1.5. A ENTRADA NA UNIVERSIDADE É SEMPRE TRAUMÁTICA

Fizemos muitas manifestações ou “manifs” contra a guerra colonial. Vimos a U.P. (Universidade do Porto), no Largo dos Leões, invadida pelos cavalos da GNR que subiam a escadaria em perseguição dos alunos que corriam a acoitar-se no sótão onde se albergavam as seis salas da F.E.P. (Faculdade de Economia do Porto). Outra coisa importante a que meti mãos foi a preparação de convívios de Economia. Só recentemente, em pleno século XXI, me recordei desta vertente de capacidade organizativa.
Num deles arrendamos o Palácio de Cristal (atual Pavilhão Rosa Mota) e contratamos o Manuel Freire, a fadista Maria da Fé e / ou a Lenita Gentil, e outra artista pop cujo nome se perdeu. Era difícil organizar: contactar os músicos, pedir a aparelhagem emprestada a uma das lojas (VADECA, Valentim de Carvalho, ou à Ritmo dum primo meu) na Rua de Santo António (ou 31 de janeiro conforme as modas políticas). Depois, improvisar cartazes e distribuí-los pelos Liceus (D. Manuel e Carolina Michaëlis) alvos privilegiados donde vinha mais gente (finalistas de 6º e 7º anos, atuais 11º e 12º).
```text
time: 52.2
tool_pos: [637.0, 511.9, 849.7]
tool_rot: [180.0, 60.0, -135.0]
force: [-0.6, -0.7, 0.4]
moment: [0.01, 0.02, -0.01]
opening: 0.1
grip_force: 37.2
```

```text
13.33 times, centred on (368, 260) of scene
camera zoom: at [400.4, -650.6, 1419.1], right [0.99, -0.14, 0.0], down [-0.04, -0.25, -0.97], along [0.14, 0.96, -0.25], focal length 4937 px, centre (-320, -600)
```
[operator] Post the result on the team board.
Não havia interligação com outras faculdades. Conhecia pessoas de Engenharia e de Letras, mas a menos que se fizesse parte desses grupos não iam às festas deles nem eles vinham às nossas. Compravam-se rifas numeradas para vender na esperança de recuperar o investimento. Os “artistas” não cobravam cachet, mas havia despesas de transporte do som e comida, além do aluguer do local, da tipografia. Zeca Afonso estava proibido não podia atuar, restava o Manuel Freire, o Adriano Correia de Oliveira, como cantores de intervenção já que o José Mário Branco estava em França, como o Sérgio Godinho, e outros. Hoje contratam um “pimba” como o Quim Barreiros, nós íamos para a fadista local, Lenita Gentil ou a mais sofisticada Maria da Fé, do gosto popular enquanto uma minoria esclarecida apreciava os cantores proibidos. O custo era de 30 escudos (15 cêntimos) em 1969, segundo a minha irmã me recordara, pois pedira dinheiro emprestado a uma amiga para poder ir. Só tinha 15 anos e a mesada era insuficiente para um “Convívio de Economia”. Não me lembro de ter perdido dinheiro com estas atividades. Na época, os convívios e a Queima das Fitas não eram fábricas de bebedeiras. Embora ocorressem, as pessoas não iam lá para isso. Agora os caloiros e outros vão exclusivamente para se emborracharem até ao coma alcoólico.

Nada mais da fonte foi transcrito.